*STATED TASK 1:*
Your task is to return, exactly, the run of lines starting at the line holding "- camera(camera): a" and ending at the line holding "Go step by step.", both ends included and no other lines.

___ TEXT

2.4. Ear Thickness Measurement
Ear thickness was measured using a digital caliper (SATA Tools (Shanghai) Co., Ltd., Shanghai, China). The caliper jaws were gently positioned at the midpoint of the most inflamed region of the rat ear (or a at the corresponding anatomical site in control animals), and the thickness was recorded in millimeters.
2.5. Bacterial Load
Ear tissues were immediately placed in 1.5 mL microcentrifuge tubes containing 1 mL of ice-cold PBS. Tissues were first minced with sterile scissors and then homogenized using a sterile tissue grinder. The resulting homogenate was subjected to 10-fold serial dilutions. From each dilution, 100 µL was plated in triplicate onto RCM agar plates. Plates were incubated anaerobically at 37 °C for 3–5 days. Colonies were counted on plates yielding 50–200 CFUs, and the bacterial load was expressed as colony-forming units per milliliter (CFU/mL) of tissue homogenate, calculated based on the dilution factor and plated volume.
2.6. Inflammatory Cytokine Levels
For tissue processing, rat ear tissues were isolated under aseptic conditions and immediately immersed in pre-chilled sterile phosphate-buffered saline (PBS) for rinsing to eliminate surface contaminants. Subsequently, the cleaned ear tissues were transferred to a grinding tube containing 1 mL of sterile PBS, followed by thorough homogenization on an ice bath using a tissue homogenizer. The homogenization was performed at a rotation speed of 4000 rpm for 30 s, and this procedure was repeated three times with ice bath cooling intervals to prevent tissue homogenate denaturation caused by heat generation. After homogenization, the tissue homogenate was centrifuged at 5000 rpm for 5 min at 4 °C. The resulting supernatant was carefully collected and stored appropriately until subsequent experimental assays.

______
___ GIVEN INFORMATION

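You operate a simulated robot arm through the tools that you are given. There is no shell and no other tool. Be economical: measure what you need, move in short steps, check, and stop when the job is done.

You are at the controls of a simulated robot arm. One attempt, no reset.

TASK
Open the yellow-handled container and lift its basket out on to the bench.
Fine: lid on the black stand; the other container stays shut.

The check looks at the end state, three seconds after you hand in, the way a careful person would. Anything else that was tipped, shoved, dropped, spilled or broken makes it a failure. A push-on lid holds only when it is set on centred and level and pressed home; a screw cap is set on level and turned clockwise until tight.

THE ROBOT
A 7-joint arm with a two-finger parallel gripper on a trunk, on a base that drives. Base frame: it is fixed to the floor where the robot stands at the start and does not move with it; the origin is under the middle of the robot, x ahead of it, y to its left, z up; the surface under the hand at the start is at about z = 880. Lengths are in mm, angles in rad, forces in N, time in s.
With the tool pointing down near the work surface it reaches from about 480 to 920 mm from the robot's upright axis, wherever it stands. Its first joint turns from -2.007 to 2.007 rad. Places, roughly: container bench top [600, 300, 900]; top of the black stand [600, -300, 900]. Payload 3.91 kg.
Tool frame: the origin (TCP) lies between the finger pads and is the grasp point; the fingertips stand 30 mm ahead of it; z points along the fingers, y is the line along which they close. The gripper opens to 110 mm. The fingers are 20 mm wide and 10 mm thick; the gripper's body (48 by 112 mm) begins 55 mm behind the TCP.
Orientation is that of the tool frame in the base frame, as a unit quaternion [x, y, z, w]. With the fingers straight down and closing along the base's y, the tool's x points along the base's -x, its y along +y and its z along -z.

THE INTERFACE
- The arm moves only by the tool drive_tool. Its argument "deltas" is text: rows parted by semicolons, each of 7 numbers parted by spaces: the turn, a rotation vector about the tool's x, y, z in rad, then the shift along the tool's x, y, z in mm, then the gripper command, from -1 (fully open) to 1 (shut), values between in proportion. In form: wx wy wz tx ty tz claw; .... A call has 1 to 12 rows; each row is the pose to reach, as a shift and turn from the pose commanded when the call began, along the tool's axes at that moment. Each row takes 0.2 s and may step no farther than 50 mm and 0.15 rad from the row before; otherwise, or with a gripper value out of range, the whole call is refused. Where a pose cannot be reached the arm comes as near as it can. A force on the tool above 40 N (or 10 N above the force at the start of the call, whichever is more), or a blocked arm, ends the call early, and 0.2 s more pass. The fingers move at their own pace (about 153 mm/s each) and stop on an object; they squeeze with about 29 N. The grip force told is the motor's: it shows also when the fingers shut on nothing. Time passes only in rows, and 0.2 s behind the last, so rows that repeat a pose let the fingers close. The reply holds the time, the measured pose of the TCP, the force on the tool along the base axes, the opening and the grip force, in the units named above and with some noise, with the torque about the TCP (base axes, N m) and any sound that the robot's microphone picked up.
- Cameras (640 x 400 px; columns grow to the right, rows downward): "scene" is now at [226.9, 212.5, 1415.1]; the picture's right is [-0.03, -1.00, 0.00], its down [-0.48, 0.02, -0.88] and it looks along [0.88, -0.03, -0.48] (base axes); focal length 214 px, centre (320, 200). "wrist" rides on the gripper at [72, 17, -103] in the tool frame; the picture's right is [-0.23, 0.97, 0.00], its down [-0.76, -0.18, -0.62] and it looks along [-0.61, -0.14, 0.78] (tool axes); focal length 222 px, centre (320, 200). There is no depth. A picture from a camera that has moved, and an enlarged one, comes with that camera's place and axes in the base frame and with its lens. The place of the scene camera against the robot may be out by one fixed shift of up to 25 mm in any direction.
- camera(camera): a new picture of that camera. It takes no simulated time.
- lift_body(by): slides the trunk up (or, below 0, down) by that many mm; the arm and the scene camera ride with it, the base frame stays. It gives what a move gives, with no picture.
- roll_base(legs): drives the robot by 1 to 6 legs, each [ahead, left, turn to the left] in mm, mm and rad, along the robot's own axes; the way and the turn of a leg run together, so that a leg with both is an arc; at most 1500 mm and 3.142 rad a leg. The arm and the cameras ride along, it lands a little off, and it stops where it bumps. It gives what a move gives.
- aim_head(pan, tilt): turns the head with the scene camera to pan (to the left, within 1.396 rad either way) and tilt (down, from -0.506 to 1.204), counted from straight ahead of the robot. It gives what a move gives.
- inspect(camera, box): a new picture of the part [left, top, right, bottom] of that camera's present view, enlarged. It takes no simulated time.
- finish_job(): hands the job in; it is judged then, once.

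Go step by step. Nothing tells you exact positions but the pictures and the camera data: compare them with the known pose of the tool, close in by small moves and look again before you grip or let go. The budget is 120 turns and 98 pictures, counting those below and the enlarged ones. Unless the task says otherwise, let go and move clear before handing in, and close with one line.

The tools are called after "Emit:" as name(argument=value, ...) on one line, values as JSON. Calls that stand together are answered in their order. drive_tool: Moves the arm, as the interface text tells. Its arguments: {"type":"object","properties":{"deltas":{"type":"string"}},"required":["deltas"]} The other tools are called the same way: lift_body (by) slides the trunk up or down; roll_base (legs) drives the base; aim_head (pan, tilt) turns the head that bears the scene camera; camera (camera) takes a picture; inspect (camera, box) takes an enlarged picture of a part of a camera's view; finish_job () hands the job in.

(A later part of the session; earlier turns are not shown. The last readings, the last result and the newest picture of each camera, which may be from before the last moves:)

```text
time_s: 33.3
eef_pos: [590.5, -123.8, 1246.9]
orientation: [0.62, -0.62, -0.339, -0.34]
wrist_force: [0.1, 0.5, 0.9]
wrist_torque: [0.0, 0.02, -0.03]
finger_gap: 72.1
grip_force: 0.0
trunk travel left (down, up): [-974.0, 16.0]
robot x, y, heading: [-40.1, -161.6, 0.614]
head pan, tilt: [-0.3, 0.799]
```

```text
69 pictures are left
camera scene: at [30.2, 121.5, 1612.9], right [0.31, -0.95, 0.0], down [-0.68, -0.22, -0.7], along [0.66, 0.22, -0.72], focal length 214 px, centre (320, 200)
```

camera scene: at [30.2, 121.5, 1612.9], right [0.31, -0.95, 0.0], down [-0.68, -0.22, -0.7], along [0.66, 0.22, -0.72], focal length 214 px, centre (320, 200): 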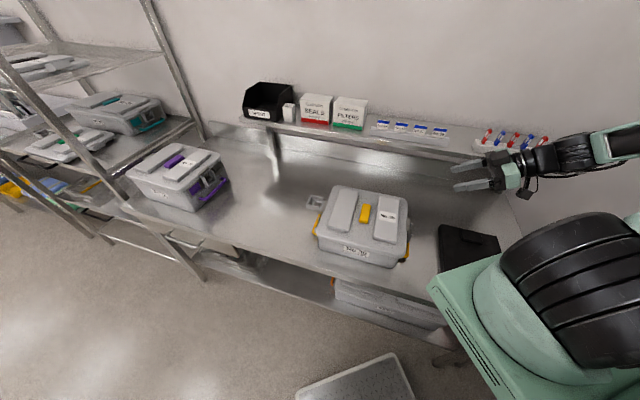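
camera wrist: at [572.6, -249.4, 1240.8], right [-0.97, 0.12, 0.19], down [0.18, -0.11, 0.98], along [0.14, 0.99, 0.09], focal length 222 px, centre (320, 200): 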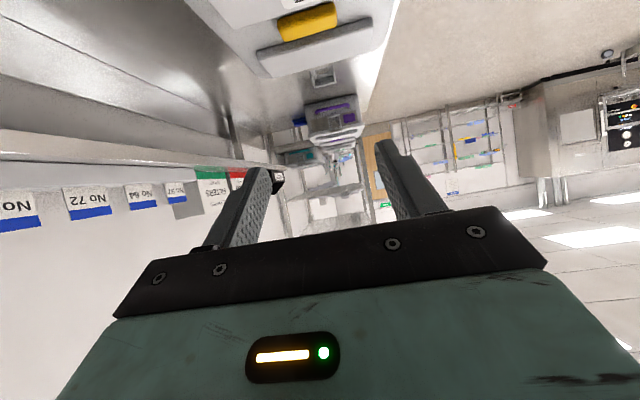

______

*STATED TASK 2:*
Provide the original wording of the text from "2.5. Bacterial Load" as far as "and plated volume.".

*CORRECT OUTPUT 1:*
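- camera(camera): a new picture of that camera. It takes no simulated time.
- lift_body(by): slides the trunk up (or, below 0, down) by that many mm; the arm and the scene camera ride with it, the base frame stays. It gives what a move gives, with no picture.
- roll_base(legs): drives the robot by 1 to 6 legs, each [ahead, left, turn to the left] in mm, mm and rad, along the robot's own axes; the way and the turn of a leg run together, so that a leg with both is an arc; at most 1500 mm and 3.142 rad a leg. The arm and the cameras ride along, it lands a little off, and it stops where it bumps. It gives what a move gives.
- aim_head(pan, tilt): turns the head with the scene camera to pan (to the left, within 1.396 rad either way) and tilt (down, from -0.506 to 1.204), counted from straight ahead of the robot. It gives what a move gives.
- inspect(camera, box): a new picture of the part [left, top, right, bottom] of that camera's present view, enlarged. It takes no simulated time.
- finish_job(): hands the job in; it is judged then, once.

Go step by step. Nothing tells you exact positions but the pictures and the camera data: compare them with the known pose of the tool, close in by small moves and look again before you grip or let go. The budget is 120 turns and 98 pictures, counting those below and the enlarged ones. Unless the task says otherwise, let go and move clear before handing in, and close with one line.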

*CORRECT OUTPUT 2:*
2.5. Bacterial Load
Ear tissues were immediately placed in 1.5 mL microcentrifuge tubes containing 1 mL of ice-cold PBS. Tissues were first minced with sterile scissors and then homogenized using a sterile tissue grinder. The resulting homogenate was subjected to 10-fold serial dilutions. From each dilution, 100 µL was plated in triplicate onto RCM agar plates. Plates were incubated anaerobically at 37 °C for 3–5 days. Colonies were counted on plates yielding 50–200 CFUs, and the bacterial load was expressed as colony-forming units per milliliter (CFU/mL) of tissue homogenate, calculated based on the dilution factor and plated volume.